Michael Hagner (Hg.), Manfred D. Laubichler (Hg.): Der Hochsitz des Wissens

Der Begriff des Allgemeinen steht gemeinhin für den Gegensatz zum Besonderen, zum Einzelnen oder auch zum Teil(-weisen). Zum Allgemeinen vorzustoßen bedeutet, einen größeren Horizont abzustecken, der die Voraussetzung für weitergehende Erkenntnis bildet, aber auch gewisse Risiken mit sich bringt. In den Wissenschaften wird das Allgemeine erst im 19. Jahrhundert zu einer zentralen epistemischen Ordnungskategorie.

In dem Band geht es um die Wiedereingliederung von konzeptuellen und theoretischen Aspekten in die Wissenschaftsgeschichte nach dem »practical turn«. Das Allgemeine wird als praktisch relevanter Grundwert der Wissenschaften verstanden, mittels dessen Wissen generiert, strukturiert, verändert bzw. überhaupt erst verfügbar gemacht wird.
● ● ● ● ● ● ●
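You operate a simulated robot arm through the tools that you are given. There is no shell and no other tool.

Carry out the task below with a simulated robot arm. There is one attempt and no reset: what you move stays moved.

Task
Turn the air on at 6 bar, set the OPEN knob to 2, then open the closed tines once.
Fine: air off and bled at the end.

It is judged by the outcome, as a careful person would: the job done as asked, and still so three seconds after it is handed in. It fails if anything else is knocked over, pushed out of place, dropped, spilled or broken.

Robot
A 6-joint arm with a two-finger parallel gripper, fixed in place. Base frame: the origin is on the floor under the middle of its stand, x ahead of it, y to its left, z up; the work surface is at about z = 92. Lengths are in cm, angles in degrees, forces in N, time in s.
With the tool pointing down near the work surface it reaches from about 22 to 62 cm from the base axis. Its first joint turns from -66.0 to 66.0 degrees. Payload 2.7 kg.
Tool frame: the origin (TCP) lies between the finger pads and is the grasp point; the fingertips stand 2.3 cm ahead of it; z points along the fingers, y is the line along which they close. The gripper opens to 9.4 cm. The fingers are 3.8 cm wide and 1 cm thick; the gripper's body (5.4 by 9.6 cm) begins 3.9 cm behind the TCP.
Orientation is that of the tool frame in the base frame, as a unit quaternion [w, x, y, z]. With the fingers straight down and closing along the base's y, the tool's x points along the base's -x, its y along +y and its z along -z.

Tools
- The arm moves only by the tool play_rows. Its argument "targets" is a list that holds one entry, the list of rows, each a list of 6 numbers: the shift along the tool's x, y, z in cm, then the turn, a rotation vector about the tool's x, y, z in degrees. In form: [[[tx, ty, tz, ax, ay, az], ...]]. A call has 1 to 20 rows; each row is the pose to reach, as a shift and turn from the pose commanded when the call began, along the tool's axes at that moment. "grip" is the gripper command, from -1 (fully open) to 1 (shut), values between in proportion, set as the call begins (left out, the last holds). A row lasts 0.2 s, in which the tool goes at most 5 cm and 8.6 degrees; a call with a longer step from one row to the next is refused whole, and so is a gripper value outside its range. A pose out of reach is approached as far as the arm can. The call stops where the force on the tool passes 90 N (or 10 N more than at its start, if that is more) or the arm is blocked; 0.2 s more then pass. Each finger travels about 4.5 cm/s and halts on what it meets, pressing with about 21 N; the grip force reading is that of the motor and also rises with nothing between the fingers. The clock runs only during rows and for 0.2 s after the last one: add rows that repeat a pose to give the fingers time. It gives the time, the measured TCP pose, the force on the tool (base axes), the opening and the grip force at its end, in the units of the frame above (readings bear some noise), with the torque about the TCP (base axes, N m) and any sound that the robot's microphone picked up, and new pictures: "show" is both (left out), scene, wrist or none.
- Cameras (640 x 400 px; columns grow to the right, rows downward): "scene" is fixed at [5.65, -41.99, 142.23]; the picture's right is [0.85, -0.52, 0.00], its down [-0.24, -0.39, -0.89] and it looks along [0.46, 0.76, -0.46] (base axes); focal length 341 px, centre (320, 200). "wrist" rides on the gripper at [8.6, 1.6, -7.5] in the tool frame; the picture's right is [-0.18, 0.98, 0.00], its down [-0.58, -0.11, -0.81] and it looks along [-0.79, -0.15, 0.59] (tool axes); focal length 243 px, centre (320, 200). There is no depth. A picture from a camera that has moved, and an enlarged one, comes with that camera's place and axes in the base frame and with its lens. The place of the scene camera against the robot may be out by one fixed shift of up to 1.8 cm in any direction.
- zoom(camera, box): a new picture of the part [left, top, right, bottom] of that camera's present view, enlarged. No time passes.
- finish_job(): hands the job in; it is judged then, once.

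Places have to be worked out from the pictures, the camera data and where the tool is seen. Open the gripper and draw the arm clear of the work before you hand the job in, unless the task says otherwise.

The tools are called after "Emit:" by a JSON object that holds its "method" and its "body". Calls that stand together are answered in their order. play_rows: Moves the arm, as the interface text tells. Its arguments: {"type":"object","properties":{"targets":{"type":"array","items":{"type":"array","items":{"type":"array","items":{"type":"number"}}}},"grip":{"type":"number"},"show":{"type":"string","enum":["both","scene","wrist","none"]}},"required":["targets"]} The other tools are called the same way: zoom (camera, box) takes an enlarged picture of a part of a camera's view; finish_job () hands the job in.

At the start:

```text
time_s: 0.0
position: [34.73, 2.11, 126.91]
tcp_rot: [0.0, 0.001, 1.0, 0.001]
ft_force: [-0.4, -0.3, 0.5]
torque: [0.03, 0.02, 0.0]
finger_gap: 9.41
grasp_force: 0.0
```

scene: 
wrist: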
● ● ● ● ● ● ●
Die Beiträge zeigen, wie das Allgemeine etwa in Biologie, Medizin, theoretischer Physik, Kultur- und Kunstgeschichte sowie der Philosophie zur Geltung gebracht wird. Wollte man diese scheinbare Vielfalt auf einen Nenner bringen, so könnte man vielleicht sagen: Zweifellos steckt der Teufel im Detail, doch zumindest das Versprechen auf höhere Erkenntnis steckt im Allgemeinen.